- [Source excerpt]
Dorothy ‘Gingie’ Baranauskas, researcher at Aberdeen Proving Ground and children’s advocate, dies
Dorothy Cecilia “Gingie” Baranauskas, an advocate for children with special needs, died of cancer May 10 at Gilchrist Hospice Columbia. The Mount Washington and Westminster resident was 89.
Born in Brooklyn, New York, she was the daughter of Clarence Mayott, an insurance salesman and his wife, Dorothy, who ran the family home.
They moved to Baltimore and settled in Govans and later Dundalk. She was a graduate of the old Seton High School on North Charles Street.
She met her future husband, Joseph Casimir Baranauskas at a dance while he was a student at Calvert Hall College High School in Towson. They married in 1957.
Mrs. Baranauskas wanted to become a department store window decorator but when she applied, she was told by Hutzler and Hecht store managers that only men could handle that task.
She then became a researcher in classified military matters at the Aberdeen Proving Ground.
She raised her family in Mount Washington on Chilham Road. After the birth of her son, Peter Baranauskas, she became an advocate for the education of children with special needs.
“My brother was sent to Mount Washington Elementary School and was told by his teachers that ‘he wasn’t like other kids,'” said Bridget Baranauskas Pettebone, her daughter.
“My parents feared that Peter might be taken away from them and sent to Rosewood State Hospital. These children like my brother were just hidden away at that time,” her daughter said. “Peter was diagnosed with a rare chromosome condition.”
Mrs. Baranauskas enrolled him at the old St. Francis School on Maryland Avenue and the Chimes School on Thornbury Road.
“My mother taught Peter skills on her own. She believed in teaching and education. She was able to get him to walk to the light rail station in Mount Washington and he on his own rode trains to the end of the line in Hunt Valley. He was then picked up and worked for many years at Graul’s Market in Hereford.”
Her daughter described Mrs. Baranauskas as a “champion, proponent, advocate and warrior for the community of disabled children.”

- [Complete the following]
1) I need one stretch of the source excerpt verbatim, from "Dorothy ‘Gingie’ Baranauskas, researcher" to "the family home.".
2) Pick up the source excerpt at the point where it stops and go on.

- [Source data]
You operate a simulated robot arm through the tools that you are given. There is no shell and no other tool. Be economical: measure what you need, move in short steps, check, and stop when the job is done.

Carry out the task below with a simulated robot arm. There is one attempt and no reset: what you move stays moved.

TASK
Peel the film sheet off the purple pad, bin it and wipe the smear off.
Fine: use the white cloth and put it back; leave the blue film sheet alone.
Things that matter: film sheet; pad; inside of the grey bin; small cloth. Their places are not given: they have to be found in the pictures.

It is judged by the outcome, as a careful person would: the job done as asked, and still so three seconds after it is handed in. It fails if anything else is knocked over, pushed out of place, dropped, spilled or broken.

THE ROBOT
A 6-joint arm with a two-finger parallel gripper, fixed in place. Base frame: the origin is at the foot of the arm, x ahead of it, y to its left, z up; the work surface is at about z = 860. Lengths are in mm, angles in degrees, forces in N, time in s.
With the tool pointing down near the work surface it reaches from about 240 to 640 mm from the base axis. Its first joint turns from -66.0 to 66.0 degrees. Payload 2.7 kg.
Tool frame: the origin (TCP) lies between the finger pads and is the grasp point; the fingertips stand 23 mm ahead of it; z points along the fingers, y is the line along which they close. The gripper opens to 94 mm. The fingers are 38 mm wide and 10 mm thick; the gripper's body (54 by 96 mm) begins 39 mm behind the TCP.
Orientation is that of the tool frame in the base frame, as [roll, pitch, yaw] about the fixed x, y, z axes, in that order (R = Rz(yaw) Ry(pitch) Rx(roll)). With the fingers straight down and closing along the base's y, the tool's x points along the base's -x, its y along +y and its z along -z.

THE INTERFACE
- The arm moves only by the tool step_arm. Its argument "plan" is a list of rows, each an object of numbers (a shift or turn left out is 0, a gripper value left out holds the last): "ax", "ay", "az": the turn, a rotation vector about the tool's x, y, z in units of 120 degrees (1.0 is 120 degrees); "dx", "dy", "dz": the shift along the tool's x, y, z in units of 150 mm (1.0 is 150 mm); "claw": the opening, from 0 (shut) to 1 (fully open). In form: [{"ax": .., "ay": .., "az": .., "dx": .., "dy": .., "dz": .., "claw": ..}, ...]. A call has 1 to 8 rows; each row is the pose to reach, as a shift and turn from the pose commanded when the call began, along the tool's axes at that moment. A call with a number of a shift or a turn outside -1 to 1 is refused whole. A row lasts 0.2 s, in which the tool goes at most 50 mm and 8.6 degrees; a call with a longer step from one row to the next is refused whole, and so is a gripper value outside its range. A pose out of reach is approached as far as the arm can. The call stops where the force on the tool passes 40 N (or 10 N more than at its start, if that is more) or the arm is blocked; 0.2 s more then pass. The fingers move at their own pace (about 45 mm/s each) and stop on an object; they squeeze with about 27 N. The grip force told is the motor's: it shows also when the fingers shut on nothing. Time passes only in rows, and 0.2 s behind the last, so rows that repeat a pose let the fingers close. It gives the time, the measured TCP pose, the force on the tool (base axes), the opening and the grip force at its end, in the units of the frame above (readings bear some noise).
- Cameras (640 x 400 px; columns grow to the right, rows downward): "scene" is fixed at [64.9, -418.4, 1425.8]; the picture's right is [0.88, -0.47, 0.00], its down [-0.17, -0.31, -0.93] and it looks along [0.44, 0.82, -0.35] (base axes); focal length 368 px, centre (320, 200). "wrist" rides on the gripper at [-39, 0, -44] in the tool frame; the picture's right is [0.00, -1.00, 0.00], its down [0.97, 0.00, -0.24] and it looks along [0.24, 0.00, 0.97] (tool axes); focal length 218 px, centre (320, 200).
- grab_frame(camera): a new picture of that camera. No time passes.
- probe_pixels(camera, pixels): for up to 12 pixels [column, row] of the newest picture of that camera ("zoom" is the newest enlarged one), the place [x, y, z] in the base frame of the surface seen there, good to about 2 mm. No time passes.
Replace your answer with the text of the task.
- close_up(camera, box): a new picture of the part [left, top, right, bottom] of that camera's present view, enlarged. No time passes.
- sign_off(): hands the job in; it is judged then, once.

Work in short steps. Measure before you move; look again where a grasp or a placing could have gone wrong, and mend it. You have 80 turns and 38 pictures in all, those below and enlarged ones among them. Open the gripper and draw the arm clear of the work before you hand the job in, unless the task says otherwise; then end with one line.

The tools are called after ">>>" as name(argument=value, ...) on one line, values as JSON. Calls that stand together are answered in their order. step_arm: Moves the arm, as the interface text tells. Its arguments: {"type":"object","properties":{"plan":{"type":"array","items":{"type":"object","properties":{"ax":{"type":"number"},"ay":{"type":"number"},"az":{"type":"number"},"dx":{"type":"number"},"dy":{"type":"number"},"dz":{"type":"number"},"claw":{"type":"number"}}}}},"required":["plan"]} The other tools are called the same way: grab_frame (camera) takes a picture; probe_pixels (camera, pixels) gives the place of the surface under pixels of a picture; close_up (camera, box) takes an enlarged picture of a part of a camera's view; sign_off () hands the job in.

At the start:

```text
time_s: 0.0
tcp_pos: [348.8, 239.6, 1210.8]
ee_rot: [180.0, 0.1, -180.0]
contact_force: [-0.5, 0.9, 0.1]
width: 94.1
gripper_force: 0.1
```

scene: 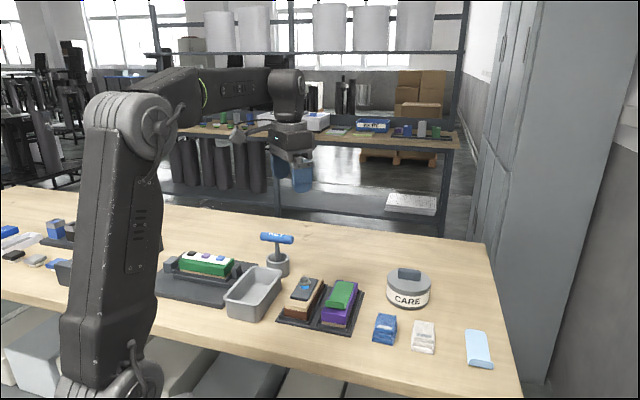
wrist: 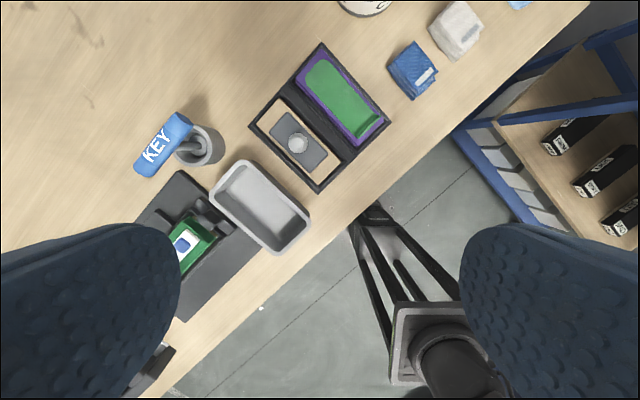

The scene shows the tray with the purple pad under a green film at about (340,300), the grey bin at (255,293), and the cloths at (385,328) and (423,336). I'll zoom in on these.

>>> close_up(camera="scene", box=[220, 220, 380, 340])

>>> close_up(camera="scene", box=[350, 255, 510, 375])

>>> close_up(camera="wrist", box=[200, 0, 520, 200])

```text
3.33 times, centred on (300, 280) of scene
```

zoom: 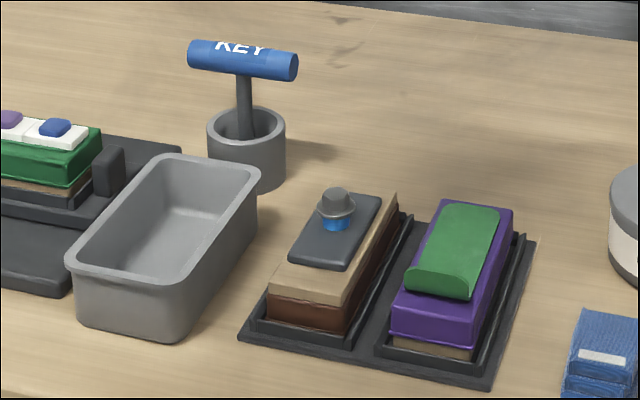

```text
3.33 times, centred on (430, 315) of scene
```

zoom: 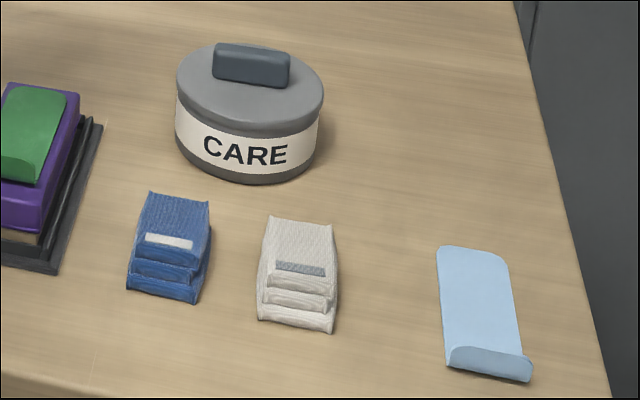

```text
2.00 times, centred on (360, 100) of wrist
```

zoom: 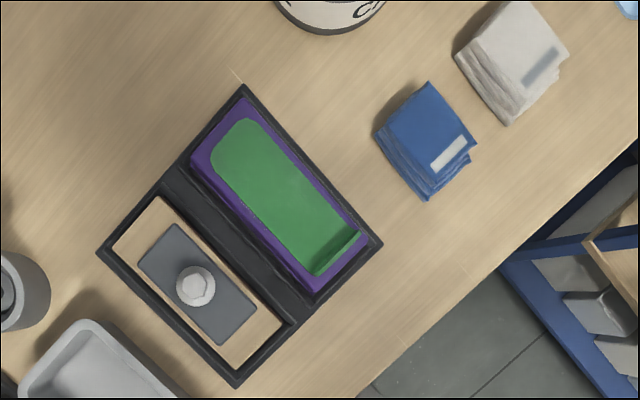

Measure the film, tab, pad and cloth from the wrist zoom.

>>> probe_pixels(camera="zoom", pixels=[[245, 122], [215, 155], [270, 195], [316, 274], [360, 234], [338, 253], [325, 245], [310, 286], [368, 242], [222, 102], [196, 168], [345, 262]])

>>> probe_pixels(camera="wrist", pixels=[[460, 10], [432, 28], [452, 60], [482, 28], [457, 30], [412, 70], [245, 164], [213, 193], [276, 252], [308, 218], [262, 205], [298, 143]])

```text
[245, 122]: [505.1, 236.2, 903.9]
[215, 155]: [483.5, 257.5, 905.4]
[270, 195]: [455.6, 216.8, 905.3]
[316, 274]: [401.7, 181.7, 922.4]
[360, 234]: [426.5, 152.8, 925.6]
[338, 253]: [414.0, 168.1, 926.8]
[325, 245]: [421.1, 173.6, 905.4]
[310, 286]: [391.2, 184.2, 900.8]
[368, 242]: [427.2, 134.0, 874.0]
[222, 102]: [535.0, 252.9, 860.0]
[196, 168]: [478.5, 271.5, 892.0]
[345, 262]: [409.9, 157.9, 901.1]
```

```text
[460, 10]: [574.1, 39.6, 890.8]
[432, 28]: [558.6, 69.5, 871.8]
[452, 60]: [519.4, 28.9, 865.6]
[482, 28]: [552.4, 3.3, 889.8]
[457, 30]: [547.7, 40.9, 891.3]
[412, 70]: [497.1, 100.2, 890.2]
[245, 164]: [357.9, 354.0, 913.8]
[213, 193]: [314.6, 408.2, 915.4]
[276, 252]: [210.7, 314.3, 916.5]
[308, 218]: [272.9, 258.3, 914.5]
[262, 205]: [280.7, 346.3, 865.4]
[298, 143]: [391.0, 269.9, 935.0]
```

- [Answers given]
1)
Dorothy ‘Gingie’ Baranauskas, researcher at Aberdeen Proving Ground and children’s advocate, dies
Dorothy Cecilia “Gingie” Baranauskas, an advocate for children with special needs, died of cancer May 10 at Gilchrist Hospice Columbia. The Mount Washington and Westminster resident was 89.
Born in Brooklyn, New York, she was the daughter of Clarence Mayott, an insurance salesman and his wife, Dorothy, who ran the family home.

2)
“She decided that the doctors did not understand their needs or even value these children in that era,” her daughter said.
Mrs. Baranauskas lobbied legislators to have laws changed to support education and integration into society of the special needs population.
During the 1960s and 1970s, Mrs. Baranauskas worked to help individuals obtain transportation to schools and educational opportunities.
She held fundraisers to raise awareness and communicated with members of the Baltimore City Council and then Mayor William Donald Schaefer, who attended her spaghetti dinners at St. Elizabeth School, a nonpublic, co-educational school for students with disabilities in Northeast Baltimore.
She was also a Eucharistic minister at the Shrine of the Sacred Heart in Mount Washington and visited sick and elderly parish members. She later ran the Wisdom Club at St. John Roman Catholic Church in Westminster.
A Sinai Hospital volunteer, each Christmas she adopted a needy family and provided a meal and presents. She worked through an organization, By Their Side, for disabled children whose parents were deceased.
Survivors include three daughters, Catherine Prigg, of Severna Park, Joanna Baranauskas, of Sykesville, and Bridget Baranauskas Pettebone, of Baltimore; two sons, Joseph Baranauskas, of Reisterstown, and Peter Baranauskas, of Baltimore; eight grandchildren; and three great-grandchildren. Her husband, Joseph Baranauskas, a Maryland Department of Transportation accountant, died in 2019.
A Mass was held May 18 at St. Rita Roman Catholic Church in Dundalk.